When someone's on trial for a crime, the state often needs to prove the person intended to commit the crime. Trump saying he intended to use those documents to secure a loan proves intent.
The court has already established the documents contained knowingly false information, with the residence that Trump has lived in for decades being listed as 3x its actual size. Even conservatively, his property holdings were overestimated by $812 million. The judge ruled there was no way that could be considered an accident.
So the court has ruled that the documents are knowingly false, and now Trump stated he intended to use them to get a loan. No lawyer in the world could get Trump out of this one.
It’s the combination of inaccuracies and intent that is the key.

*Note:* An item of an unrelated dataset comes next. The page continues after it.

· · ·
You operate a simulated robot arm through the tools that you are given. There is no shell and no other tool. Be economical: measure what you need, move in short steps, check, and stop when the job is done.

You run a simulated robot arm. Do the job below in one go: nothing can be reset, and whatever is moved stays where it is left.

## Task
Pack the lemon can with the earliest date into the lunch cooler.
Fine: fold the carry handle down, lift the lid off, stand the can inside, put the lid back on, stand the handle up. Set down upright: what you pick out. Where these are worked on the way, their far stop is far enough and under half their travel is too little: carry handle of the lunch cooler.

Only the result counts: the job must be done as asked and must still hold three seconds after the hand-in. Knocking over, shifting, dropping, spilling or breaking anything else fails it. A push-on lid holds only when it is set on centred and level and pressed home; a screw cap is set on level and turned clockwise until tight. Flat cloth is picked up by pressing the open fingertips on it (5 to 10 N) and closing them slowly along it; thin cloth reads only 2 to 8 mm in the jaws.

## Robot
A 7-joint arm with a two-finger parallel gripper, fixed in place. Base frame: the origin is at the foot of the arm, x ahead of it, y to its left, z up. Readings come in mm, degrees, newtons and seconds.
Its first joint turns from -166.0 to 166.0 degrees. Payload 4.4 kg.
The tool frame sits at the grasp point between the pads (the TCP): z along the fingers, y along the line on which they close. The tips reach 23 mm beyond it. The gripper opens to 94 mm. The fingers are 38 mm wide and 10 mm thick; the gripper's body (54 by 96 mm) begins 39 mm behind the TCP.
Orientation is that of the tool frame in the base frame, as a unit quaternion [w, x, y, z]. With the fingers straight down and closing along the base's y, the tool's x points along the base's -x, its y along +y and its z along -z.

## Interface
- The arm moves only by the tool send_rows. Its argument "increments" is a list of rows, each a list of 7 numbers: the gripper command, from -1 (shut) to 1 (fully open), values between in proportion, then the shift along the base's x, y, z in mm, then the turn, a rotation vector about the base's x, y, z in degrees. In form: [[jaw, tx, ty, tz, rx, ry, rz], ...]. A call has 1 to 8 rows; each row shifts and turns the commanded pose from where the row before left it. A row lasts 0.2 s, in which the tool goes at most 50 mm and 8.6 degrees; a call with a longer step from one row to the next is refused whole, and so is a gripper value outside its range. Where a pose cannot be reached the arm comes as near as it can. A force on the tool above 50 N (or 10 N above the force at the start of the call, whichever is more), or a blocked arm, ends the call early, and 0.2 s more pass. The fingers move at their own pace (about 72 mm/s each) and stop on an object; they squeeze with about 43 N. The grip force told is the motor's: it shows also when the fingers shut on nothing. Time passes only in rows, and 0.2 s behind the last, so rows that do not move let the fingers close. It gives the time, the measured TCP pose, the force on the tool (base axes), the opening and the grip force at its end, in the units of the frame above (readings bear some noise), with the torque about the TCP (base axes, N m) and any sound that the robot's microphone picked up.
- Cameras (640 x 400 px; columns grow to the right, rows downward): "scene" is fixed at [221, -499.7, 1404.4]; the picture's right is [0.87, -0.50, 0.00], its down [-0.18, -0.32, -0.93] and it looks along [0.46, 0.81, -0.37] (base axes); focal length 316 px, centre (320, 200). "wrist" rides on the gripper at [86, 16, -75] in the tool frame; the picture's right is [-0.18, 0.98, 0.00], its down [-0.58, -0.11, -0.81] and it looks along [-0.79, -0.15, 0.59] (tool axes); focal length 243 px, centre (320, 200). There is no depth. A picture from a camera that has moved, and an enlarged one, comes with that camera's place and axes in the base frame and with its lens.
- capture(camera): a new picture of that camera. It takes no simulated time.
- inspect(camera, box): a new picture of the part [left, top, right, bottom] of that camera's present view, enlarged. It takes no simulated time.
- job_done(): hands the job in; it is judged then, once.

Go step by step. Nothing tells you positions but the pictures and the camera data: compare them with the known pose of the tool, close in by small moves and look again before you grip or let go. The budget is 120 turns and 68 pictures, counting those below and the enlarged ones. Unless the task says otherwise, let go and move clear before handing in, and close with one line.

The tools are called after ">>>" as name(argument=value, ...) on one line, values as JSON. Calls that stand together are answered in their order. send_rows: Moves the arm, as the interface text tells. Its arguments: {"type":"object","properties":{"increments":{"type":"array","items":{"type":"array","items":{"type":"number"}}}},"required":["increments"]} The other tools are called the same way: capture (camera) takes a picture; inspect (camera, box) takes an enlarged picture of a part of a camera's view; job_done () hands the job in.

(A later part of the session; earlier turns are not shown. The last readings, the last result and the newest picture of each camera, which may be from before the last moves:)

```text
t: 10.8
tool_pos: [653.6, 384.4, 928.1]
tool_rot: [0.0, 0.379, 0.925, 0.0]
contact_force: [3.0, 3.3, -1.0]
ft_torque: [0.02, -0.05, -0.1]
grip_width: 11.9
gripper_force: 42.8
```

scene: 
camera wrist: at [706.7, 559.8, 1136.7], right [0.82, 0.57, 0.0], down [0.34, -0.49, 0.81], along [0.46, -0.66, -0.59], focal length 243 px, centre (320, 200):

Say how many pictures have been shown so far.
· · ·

All these morons like yourself don’t understand shit about these court cases but you sure feel confident in sharing your uneducated opinions!
Do yourself a favor, check out Justice Matters with Glenn Kirschner, legal AF, or the Atlanta Journal-Constitution’s The Breakdown: the Trump indictment
Maybe you’ll actually realize what is going on instead of going by clickbait titles in the media
I know enough (thanks to everyone who kindly replied) to know that everyone in the world save for those directly involved in the court case can safely assume Trump wanted a loan when he a applied for a loan. Sure, it's an important step for the lawyers, but it's so obvious that it's only newsworthy if they couldn't establish it.
The article is a waste of time.
Getting a loan by lying is not very legal though
Yeah, I'm not sure what the news part about this is. This feels like it's building to something newsworthy but isn't itself newsworthy. It's not exactly shocking that the person applying for a loan wanted a loan.
The lawyers and legal analysts think it's significant. While it seems obvious to us, it's part of proving their case step-by-step.
That's exactly what I said. It is a piece to building something newsworthy, but in itself isn't.
Why don’t you go ahead and tell all of these legal analysts they’re wrong, I wonder how they would react to a layman such as yourself dripping with willful ignorance telling them what they say is meaningless and not shocking
Like, it’s not about shock it’s about the court case. If you don’t understand it, maybe try and learn first. I’ll give you a jump start, check out Justice Matters with Glenn Kirschner, Legal AF, or the Atlanta Journal-Constitution’s The breakdown: the Trump indictment
Maybe you’ll actually understand what is being done and why, informed by actual fucking lawyers instead of going by news articles and clickbait.
That's not how this works. I shouldn't have to be previously informed of legal documents in order to understand a news article. The article should cover that... I don't have the time to be reading legal docs that will in no way benefit my life. If the news can't inform me, then it isn't newsworthy. That's just bad journalism.
So what's missing then?
The parts that everyone here has added for context.
The news is that the left never learned that Trump rode his way to presidency off these meaningless "guyz guess what stupid thing le drumpf did today click our paywall article to find out and remember to turn off ad blocker or you hate democracy" articles.
Truly would have been nice if the media had stfu about him at any time in the past few years. Amazing how much free publicity they give this chump while they profit from it.